04 setembro 2006

PORTUGAL PARALELO

A notícia, amplamente divulgada, da enorme percentagem de desempregados inscritos no IEFP que este ano recusou empregos, não foi surpresa para mim. Apenas mais uma confirmação. Há já alguns anos, pretendendo fazer um recrutamento para uma função mais ou menos indiferenciada, recorri aquele Instituto. A lista de contactos era grande. Poucos foram os que apareceram e menos os que permaneceram no processo de selecção, apesar de a empresa empregadora ser boa, assim como as condições oferecidas. As pessoas, de uma maneira geral, estavam mais preocupadas em explicar porque é que o lugar não lhes interessava, do que em fazer valer as suas competências para conseguir o emprego. Um desatino.

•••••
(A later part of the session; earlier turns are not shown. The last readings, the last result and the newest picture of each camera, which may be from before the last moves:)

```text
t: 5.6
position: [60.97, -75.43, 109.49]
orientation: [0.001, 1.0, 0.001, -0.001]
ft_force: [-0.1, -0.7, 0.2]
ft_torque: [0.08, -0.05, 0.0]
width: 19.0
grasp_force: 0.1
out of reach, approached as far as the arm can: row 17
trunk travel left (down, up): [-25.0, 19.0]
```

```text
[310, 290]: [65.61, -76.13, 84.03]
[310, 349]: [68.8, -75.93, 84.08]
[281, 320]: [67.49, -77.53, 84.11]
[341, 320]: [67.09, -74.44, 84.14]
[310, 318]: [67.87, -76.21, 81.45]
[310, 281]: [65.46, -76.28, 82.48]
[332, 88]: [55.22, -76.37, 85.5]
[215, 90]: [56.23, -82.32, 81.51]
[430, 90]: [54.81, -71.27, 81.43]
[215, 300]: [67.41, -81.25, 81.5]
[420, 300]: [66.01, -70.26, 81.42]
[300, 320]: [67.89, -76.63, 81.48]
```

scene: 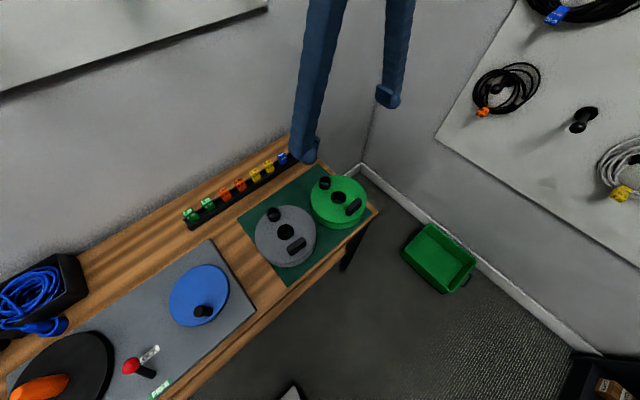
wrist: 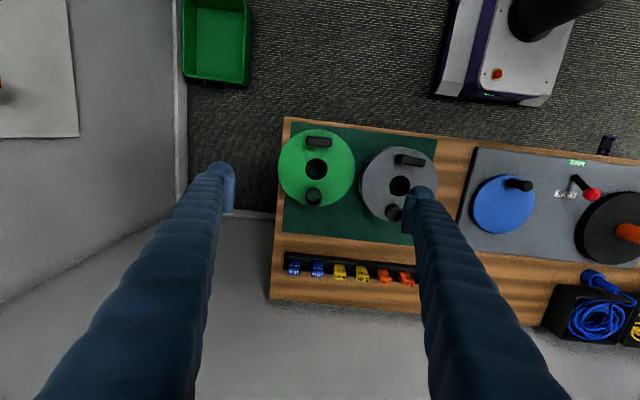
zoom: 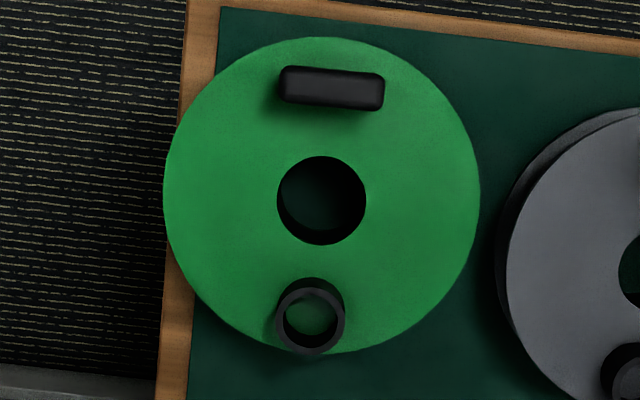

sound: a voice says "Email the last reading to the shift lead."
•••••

Uma perda de tempo (e de paciência).

Explicações para facto tão “estranho”? Há certamente muitas. A que eu encontro como mais evidente é este Portugal Paralelo em que vivemos.

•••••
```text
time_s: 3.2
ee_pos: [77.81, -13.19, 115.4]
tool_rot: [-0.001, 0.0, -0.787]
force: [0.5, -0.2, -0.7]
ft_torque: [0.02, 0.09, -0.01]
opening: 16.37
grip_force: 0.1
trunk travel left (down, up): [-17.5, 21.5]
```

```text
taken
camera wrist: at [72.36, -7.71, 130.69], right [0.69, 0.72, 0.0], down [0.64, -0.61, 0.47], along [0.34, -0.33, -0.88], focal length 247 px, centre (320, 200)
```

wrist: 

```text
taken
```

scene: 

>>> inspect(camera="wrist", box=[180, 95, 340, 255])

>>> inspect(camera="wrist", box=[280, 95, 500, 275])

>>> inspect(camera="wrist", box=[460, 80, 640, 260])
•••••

Nunca sentiram, quando se impacientam na espera por mesa num restaurante, quando se sentem abafados pelo magote de gente em Centros Comerciais e Hipermercados, quando aguardam que a fila interminável do cinema se apresse, que este País não está em crise?

Qual é a crise que germina a duplicação da venda de carros de alta gama no primeiro semestre de 2006 relativamente a igual período de 2005?

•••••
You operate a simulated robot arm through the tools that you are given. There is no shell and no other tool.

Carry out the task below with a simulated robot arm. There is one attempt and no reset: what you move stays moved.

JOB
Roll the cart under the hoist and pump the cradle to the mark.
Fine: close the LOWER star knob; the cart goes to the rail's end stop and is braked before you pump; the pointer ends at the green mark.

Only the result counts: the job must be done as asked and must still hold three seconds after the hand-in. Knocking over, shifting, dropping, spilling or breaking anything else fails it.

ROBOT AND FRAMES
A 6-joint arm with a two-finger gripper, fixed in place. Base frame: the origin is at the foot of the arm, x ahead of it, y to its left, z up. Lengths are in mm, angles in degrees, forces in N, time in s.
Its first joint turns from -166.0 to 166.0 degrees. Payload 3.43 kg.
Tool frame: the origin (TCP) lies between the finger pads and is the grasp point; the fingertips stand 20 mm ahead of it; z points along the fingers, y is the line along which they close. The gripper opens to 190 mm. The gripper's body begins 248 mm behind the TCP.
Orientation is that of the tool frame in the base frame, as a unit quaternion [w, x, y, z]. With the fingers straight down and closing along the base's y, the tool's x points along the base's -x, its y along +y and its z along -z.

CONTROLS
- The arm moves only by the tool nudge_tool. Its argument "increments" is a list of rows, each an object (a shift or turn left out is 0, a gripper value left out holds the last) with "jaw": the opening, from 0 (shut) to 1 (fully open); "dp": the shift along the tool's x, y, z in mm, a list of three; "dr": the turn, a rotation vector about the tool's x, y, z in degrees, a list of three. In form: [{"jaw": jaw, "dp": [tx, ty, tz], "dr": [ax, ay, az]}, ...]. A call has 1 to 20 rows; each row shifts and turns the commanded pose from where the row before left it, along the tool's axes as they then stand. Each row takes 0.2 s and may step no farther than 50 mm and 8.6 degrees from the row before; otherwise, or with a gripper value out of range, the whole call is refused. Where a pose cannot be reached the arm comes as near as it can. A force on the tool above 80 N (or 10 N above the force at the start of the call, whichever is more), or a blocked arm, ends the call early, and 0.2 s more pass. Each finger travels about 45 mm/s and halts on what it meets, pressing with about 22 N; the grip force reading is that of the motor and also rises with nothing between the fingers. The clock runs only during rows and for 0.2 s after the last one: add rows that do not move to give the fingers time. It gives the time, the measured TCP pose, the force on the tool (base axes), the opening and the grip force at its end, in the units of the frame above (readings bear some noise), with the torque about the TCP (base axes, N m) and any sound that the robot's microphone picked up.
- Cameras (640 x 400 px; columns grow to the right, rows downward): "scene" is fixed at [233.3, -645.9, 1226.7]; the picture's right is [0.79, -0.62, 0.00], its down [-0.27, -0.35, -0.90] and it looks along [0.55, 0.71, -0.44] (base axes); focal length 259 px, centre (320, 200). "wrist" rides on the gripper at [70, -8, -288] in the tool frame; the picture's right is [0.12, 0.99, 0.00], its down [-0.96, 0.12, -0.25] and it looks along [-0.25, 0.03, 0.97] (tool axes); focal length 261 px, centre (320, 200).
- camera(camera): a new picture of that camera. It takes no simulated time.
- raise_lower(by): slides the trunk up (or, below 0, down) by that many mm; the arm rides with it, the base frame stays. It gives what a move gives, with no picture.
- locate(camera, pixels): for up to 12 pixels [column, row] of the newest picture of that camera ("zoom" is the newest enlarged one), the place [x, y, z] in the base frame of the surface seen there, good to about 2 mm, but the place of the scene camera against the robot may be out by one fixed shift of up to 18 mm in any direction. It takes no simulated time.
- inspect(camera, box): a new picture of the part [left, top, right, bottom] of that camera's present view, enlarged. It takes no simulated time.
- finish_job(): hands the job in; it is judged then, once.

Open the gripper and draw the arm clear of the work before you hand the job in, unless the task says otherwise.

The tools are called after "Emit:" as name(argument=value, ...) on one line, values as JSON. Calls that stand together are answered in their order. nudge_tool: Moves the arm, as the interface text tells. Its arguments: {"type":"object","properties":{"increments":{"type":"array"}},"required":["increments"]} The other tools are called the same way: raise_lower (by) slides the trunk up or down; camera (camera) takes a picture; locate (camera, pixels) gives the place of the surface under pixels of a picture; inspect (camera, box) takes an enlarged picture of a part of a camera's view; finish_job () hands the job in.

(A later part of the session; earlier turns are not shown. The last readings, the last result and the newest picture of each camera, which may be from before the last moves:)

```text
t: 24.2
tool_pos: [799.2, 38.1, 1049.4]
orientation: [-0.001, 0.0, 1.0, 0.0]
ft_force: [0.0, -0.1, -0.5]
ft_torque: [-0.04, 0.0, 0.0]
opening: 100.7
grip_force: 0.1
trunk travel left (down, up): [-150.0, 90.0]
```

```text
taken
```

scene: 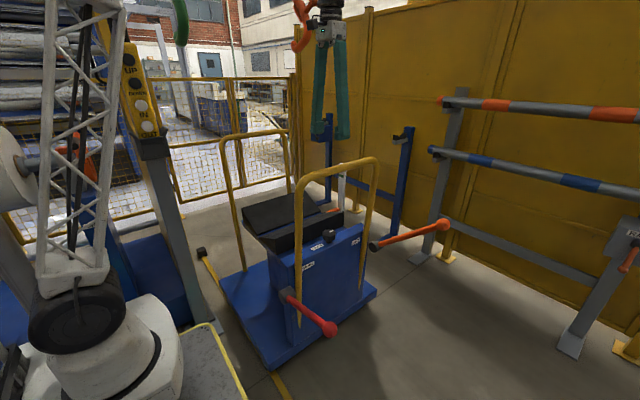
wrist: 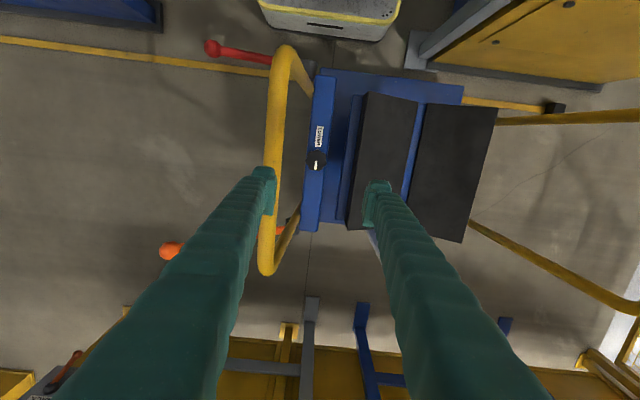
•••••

Que crise é esta que vende os duplex e moradias de luxo e deixa anúncios intermináveis de T2 de baixa gama persistirem na sua luta pela mudança de proprietário?

Não, definitivamente não existe uma verdadeira crise económica em Portugal. O que existe é uma crise de valores, de responsabilização cívica e de estatísticas.

A questão que muitos dos desempregados inscritos se coloca é : “ Porque raio vou aceitar um emprego, perder outro e pagar impostos, se posso ter um subsídio, um emprego e não pagar impostos?

A questão que o comum dos portugueses se coloca é: “ Porque raio havemos de pagar impostos, se…
Se é para alimentar políticos incompetentes e corruptos?
Se “eles” são os que mais fogem aos impostos?
Se não temos saúde e educação de jeito, nem justiça atempada?
Se …?

Portanto a regra é: o subsídio de desemprego é mais uma ajuda remuneratória a juntar ao que se consegue com os biscates, com o trabalho, parcial ou por inteiro, que se obtém no mercado paralelo.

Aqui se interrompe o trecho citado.